1. On cross examination these events were also described somewhat differently: Ryon did not see the rifle when he first entered the bedroom. He first observed it when he later lifted the mattress.
2. The trial started in December, 1965.
3. Janie appears to be the lady who directed the officers upstairs when they first arrived. Throughout the transcript there is vague testimony that during the night there was some kind of a disturbance at the apartment house in question, but nobody ever explained precisely what it was all about.
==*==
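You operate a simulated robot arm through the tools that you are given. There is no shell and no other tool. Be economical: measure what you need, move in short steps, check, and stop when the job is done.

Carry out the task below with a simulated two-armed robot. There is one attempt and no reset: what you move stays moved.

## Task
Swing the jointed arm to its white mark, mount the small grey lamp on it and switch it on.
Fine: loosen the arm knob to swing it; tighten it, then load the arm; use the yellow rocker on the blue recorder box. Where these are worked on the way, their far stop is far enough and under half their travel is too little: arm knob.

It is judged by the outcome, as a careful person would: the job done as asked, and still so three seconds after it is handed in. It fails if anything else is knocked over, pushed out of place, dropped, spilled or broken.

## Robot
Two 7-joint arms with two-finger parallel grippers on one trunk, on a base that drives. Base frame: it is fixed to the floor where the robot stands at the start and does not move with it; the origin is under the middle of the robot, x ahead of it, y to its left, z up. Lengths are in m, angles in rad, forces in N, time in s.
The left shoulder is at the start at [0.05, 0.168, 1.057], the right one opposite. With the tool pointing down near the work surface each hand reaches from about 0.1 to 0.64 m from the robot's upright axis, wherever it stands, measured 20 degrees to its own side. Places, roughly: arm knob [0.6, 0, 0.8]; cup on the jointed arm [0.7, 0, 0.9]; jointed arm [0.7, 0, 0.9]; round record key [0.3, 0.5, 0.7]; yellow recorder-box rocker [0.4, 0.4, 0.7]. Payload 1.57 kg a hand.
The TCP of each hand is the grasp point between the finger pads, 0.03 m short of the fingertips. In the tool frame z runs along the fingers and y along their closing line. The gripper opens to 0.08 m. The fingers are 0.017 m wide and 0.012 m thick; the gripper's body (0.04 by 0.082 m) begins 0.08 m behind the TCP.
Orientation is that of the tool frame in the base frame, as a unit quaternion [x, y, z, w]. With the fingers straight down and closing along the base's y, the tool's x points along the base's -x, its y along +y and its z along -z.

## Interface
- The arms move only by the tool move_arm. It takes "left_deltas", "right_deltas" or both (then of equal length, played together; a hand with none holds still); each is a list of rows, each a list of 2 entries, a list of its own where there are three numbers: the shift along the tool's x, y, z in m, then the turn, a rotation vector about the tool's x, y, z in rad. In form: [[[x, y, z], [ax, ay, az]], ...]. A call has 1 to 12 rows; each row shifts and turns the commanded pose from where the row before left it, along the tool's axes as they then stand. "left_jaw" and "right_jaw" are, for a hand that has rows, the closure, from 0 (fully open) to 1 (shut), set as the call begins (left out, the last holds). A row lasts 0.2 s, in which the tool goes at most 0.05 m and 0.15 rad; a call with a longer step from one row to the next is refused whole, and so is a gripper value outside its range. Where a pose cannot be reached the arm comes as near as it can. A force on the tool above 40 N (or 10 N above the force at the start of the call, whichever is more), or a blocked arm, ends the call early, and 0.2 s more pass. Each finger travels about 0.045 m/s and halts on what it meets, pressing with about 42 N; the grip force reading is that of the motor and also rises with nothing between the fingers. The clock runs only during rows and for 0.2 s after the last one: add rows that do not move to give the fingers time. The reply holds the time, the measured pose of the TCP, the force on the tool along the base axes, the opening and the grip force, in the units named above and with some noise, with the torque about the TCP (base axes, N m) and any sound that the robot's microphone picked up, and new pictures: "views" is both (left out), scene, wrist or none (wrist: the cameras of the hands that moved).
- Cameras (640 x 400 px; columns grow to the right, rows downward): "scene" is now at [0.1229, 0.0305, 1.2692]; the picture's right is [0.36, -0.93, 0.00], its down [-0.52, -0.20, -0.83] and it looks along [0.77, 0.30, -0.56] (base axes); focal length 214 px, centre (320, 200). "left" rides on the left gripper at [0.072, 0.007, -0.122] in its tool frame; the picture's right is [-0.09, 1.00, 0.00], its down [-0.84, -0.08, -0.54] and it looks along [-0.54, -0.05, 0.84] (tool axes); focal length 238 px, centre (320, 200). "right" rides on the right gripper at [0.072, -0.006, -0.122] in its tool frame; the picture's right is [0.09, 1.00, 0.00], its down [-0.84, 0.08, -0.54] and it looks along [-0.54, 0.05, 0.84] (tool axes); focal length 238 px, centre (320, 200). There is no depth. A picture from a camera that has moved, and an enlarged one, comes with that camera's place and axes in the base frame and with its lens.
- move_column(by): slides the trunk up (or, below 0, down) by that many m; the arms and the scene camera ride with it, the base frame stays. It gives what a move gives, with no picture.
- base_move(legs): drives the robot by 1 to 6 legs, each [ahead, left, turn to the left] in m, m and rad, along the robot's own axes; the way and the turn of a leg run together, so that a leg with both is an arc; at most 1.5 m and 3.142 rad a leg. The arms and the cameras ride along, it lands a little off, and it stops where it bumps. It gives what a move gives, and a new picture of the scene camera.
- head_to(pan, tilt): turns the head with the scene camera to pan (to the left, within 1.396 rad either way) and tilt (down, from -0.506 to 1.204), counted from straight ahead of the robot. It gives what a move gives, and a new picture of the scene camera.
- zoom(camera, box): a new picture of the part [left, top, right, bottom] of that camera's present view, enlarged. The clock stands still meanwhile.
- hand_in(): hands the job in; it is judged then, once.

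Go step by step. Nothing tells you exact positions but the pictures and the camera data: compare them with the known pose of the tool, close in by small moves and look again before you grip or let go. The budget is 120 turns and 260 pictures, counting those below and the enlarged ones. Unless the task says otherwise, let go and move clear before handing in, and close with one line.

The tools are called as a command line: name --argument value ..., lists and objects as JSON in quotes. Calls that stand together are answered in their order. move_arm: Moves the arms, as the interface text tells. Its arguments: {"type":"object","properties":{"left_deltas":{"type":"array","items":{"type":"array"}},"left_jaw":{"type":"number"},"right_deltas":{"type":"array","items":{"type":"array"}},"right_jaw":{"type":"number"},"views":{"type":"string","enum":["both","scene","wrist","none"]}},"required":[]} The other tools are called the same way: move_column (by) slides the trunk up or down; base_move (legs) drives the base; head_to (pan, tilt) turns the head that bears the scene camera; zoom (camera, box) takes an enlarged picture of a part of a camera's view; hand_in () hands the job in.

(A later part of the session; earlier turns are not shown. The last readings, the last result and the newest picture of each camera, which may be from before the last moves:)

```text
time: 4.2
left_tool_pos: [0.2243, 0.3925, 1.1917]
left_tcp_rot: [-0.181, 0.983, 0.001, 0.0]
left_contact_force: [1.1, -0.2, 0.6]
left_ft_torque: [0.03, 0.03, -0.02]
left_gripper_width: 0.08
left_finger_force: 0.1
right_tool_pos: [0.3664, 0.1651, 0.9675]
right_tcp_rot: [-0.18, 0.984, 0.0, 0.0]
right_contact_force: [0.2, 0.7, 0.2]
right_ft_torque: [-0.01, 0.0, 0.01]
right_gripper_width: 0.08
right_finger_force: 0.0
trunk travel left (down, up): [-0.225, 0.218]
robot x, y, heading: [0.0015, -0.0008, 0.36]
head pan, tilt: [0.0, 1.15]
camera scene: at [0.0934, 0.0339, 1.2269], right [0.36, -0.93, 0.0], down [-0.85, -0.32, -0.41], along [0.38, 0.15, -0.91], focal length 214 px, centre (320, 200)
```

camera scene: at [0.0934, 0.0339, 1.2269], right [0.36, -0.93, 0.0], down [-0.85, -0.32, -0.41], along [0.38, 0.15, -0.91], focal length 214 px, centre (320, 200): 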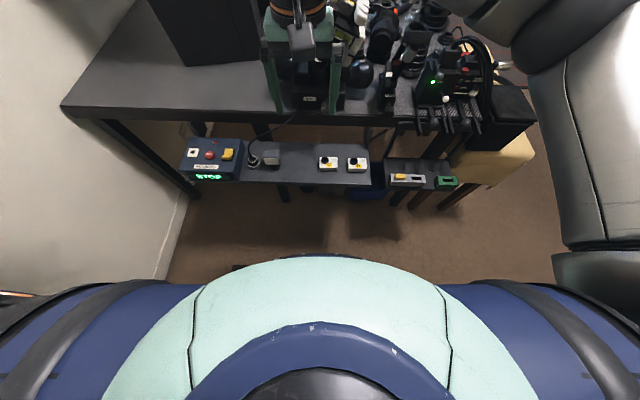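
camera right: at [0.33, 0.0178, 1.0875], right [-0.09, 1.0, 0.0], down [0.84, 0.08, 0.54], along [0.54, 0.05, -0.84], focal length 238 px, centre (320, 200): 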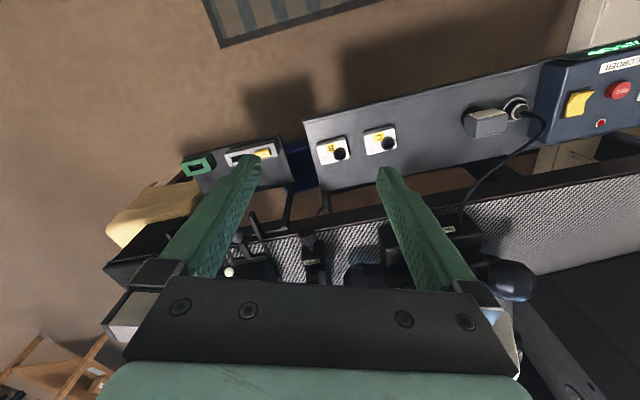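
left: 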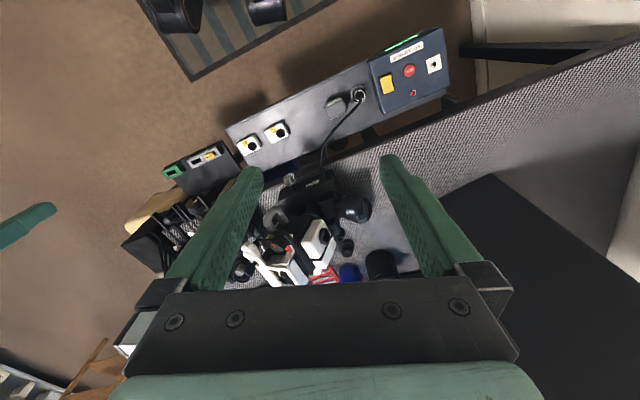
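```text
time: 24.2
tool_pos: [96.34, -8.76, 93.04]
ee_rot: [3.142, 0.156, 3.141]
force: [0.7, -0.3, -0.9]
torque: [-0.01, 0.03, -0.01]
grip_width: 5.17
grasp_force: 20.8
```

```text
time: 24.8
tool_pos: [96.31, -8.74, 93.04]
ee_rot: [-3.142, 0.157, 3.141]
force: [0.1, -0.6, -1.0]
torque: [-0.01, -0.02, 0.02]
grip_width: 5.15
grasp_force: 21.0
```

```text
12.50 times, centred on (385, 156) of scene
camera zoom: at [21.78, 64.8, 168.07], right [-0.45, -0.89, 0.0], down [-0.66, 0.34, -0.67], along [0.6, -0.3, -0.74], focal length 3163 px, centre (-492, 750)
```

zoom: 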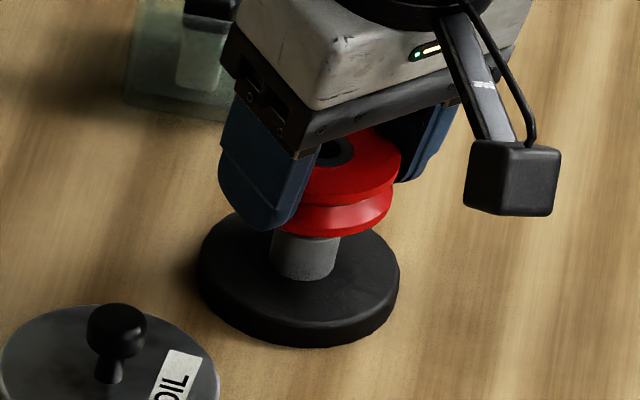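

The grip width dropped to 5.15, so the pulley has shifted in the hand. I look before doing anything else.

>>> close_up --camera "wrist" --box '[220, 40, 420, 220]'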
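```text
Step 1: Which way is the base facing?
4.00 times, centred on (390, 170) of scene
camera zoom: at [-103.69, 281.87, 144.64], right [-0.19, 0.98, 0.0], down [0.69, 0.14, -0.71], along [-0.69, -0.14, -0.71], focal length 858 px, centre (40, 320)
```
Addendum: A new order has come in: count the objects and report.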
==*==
FOOTNOTE. 65 A.C. 896, 900.
4. The People rely on People v. Roberts, 246 Cal.App.2d 715, (246 A.C.A. 796), 55 Cal.Rptr. 62 which says that the police need not explain that the person from whom consent is sought need not give it. The court, in Roberts, thought that our Supreme Court had so ruled by implication in People v. Bilderbach, 62 Cal.2d 757, 44 Cal.Rptr. 313, 401 P.2d 921. However sound such reasoning may have been when People v. Roberts was filed in November 1966, People v. Henry, supra, filed months later, indicates that our Supreme Court still considers the question an open one.
5. Defendants argue that the information concerning such a crime came from an unidentified deputy sheriff, a deputy who never testified. They rely on People v. Pease, 242 Cal.App.2d 442, 51 Cal.Rptr. 448. That case is not in point. The radio call simply brought Ryon to the scene. He then received his information directly from the alleged victim of the crime.
6. People v. Brite, 9 Cal.2d 666, 72 P.2d 122; People v. Kilvington, 104 Cal. 86, 92—93, 37 P. 799; People v. Brooks, 234 Cal.App.2d 662, 44 Cal.Rptr. 661; People v. Hanamoto, 234 Cal.App.2d 6, 44 Cal.Rptr. 153; People v. Wright, 216 Cal.App.2d 866, 31 Cal.Rptr. 432; Cole v. Johnson, 197 Cal.App.2d 788, 793, 17 Cal.Rptr. 664; Gorlack v. Ferrari, 184 Cal.App.2d 702, 7 Cal.Rptr. 699; People v. Paul, 147 Cal.App.2d 609, 305 P.2d 996.
KAUS, Presiding Justice.
HUFSTEDLER and STEPHENS, JJ., concur.